FLOR DA MORTE - HENRIQUETA LISBOA

Qualquer coisa, que eu escrevesse neste blog, na tentativa de elucidar, sobre a obra de Henriqueta Lisboa, seria mera repetição, pois a UFMG disponibiliza pela internet boa parte do acervo da escritora: Vida e Obra, Antologia, Recepção Crítica, Correspondência. Diga-se de passagem, muito bem elaborado. Não deixem de visitá-lo: HENRIQUETA LISBOA
Segundo Carlos Drummond de Andrade, Flor da Morte, de Henriqueta Lisboa, escrito em 1949, é dos raros casos, na poesia brasileira, de um livro de versos que constitui, organicamente, um só poema. E o constitui, sem recorrer ao mero expediente formal de agenciar todos os versos numa composição de amplos limites, dividida em cantos regulares. Suas páginas abrigam aparentemente as produções mais variadas, cada uma delas com título próprio, e com estrutura diferenciada, dentro da rítmica peculiar à autora nesta sua fase. Os 'temas', a julgar pela maioria dos títulos, parecem ainda distintos uns dos outros; o pássaro de fogo, as jaulas, o véu, a rosa príncipe-negro, Nossa Senhora da Pedra Fria. Contudo, uma só é a matéria do livro, como é única a sua essência, a inspiração que o ditou, o clima espiritual em que foi elaborado, única a preocupação de quem o escreveu, ou, melhor dito, de quem o viveu. O livro de Henriqueta Lisboa é uma persistente, ondulante e apaixonada meditação sobre a morte. Quase que o poderíamos chamar: tratado poético da morte."

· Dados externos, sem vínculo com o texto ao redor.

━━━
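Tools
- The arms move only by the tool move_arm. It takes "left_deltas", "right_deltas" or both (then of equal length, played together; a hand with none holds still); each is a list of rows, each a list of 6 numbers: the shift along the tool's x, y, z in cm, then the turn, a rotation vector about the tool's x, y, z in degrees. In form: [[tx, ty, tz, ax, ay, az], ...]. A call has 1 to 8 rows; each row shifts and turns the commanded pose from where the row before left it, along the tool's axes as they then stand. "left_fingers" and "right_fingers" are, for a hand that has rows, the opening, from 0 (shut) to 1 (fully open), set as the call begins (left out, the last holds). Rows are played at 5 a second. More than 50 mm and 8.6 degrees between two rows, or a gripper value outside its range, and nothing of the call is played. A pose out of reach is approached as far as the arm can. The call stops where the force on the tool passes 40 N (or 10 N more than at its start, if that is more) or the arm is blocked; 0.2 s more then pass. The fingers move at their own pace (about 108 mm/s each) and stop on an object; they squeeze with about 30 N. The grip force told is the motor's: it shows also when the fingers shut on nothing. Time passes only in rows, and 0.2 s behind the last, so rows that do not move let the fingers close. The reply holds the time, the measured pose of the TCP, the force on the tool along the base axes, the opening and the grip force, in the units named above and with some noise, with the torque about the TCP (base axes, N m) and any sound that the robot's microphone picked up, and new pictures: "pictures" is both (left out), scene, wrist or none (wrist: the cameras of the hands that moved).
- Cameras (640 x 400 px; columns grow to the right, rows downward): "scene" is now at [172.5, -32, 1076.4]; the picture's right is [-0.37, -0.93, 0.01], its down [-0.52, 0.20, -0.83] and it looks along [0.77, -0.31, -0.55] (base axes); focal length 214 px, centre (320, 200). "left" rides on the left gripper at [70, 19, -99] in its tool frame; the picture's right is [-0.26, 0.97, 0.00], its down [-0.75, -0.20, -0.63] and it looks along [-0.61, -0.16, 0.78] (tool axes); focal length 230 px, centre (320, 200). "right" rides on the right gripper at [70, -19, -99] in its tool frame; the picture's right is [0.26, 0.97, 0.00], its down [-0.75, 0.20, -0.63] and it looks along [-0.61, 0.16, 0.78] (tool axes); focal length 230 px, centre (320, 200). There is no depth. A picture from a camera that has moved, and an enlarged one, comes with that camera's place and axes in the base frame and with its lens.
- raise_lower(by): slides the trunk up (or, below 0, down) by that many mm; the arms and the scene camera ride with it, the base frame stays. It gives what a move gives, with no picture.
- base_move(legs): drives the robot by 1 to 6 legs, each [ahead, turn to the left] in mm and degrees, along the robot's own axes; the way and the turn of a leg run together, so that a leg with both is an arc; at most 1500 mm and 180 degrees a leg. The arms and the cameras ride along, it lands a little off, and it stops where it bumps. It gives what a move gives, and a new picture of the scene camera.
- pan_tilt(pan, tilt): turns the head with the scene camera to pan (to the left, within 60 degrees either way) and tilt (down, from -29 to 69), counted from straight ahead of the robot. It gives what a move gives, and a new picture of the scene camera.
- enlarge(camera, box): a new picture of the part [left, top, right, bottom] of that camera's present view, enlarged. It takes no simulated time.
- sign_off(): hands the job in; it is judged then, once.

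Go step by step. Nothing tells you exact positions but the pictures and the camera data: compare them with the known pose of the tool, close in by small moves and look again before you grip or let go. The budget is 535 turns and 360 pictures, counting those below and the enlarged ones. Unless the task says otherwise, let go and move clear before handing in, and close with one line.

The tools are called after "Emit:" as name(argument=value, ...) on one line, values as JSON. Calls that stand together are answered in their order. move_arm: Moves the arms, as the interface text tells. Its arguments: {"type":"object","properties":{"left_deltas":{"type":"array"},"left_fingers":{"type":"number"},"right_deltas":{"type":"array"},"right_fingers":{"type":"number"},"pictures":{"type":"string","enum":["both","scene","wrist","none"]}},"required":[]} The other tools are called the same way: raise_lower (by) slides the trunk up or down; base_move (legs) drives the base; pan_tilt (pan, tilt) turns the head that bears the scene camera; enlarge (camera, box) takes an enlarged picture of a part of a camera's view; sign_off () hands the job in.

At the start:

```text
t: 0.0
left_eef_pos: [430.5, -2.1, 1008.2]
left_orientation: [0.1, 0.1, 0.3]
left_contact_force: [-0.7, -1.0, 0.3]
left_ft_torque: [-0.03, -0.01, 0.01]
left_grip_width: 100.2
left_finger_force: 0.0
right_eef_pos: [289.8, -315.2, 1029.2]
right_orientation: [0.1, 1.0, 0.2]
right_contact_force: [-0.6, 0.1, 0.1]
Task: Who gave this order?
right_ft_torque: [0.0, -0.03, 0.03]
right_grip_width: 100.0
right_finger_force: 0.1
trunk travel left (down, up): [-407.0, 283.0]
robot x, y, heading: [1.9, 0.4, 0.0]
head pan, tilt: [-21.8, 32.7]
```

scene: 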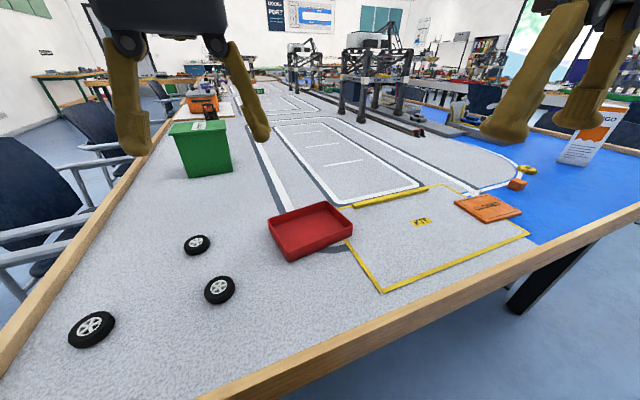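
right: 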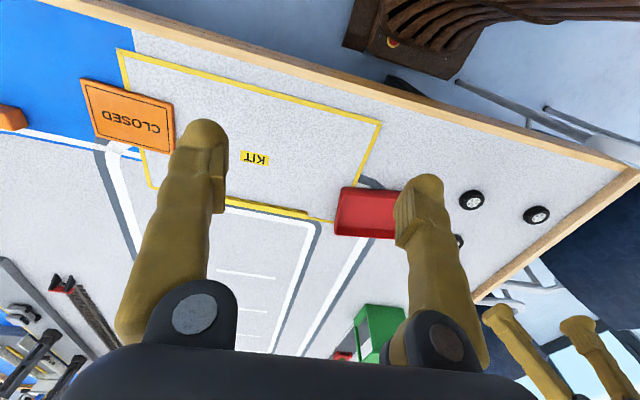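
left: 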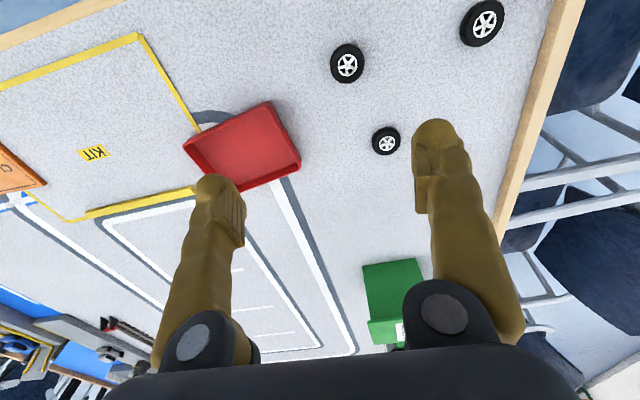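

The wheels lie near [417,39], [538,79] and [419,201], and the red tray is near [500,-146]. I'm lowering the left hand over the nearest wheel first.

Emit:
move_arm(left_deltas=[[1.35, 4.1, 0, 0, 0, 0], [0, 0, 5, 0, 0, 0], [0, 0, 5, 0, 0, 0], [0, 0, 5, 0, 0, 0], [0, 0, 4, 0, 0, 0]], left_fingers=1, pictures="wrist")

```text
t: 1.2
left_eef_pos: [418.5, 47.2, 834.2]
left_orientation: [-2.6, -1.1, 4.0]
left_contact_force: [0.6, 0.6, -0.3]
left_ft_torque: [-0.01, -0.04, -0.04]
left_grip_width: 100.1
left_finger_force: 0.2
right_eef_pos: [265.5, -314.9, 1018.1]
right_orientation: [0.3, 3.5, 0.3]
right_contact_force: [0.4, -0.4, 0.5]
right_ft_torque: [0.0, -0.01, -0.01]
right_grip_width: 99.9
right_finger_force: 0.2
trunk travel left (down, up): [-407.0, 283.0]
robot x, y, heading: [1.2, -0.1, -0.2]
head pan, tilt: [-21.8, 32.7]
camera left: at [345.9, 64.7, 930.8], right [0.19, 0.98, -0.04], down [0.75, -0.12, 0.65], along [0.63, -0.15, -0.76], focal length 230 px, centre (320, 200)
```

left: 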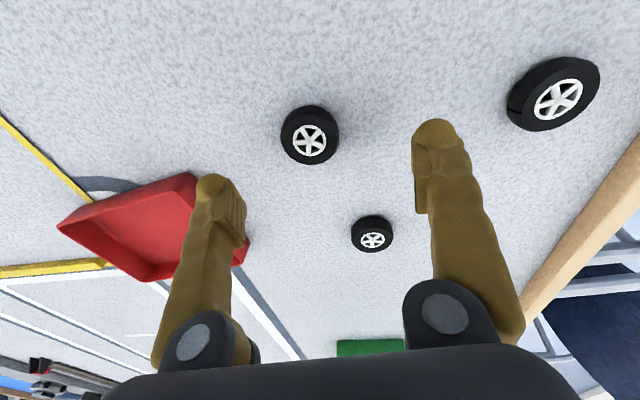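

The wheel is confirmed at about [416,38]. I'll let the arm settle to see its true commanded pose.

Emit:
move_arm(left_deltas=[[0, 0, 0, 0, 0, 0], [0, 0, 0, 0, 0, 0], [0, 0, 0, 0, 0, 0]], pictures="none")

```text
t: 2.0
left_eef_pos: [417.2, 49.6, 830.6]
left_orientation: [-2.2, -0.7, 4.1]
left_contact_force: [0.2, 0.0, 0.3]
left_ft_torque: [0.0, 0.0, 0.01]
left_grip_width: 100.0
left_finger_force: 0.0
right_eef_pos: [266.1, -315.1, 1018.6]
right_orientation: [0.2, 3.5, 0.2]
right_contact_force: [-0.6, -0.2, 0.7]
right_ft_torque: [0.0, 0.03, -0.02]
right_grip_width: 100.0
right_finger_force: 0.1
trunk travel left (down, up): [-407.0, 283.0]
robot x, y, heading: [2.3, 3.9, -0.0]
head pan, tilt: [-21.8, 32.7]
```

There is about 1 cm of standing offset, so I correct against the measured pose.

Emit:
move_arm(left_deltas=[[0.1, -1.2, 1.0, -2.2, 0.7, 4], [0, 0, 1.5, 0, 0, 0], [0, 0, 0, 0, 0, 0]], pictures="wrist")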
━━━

Por que a freqüente presença da morte como tema em seus trabalhos?
A morte é uma realidade inevitável e inenarrável, tanto quanto misteriosa. Por isso mesmo nos instiga a inquiri-la e enfrentá-la superiormente. E quem nunca foi ferido por ela?
Entrevista concedida a José Afrânio Moreira Duarte em 1970
Diário de Minas, Belo Horizonte, 5 jul. 1970.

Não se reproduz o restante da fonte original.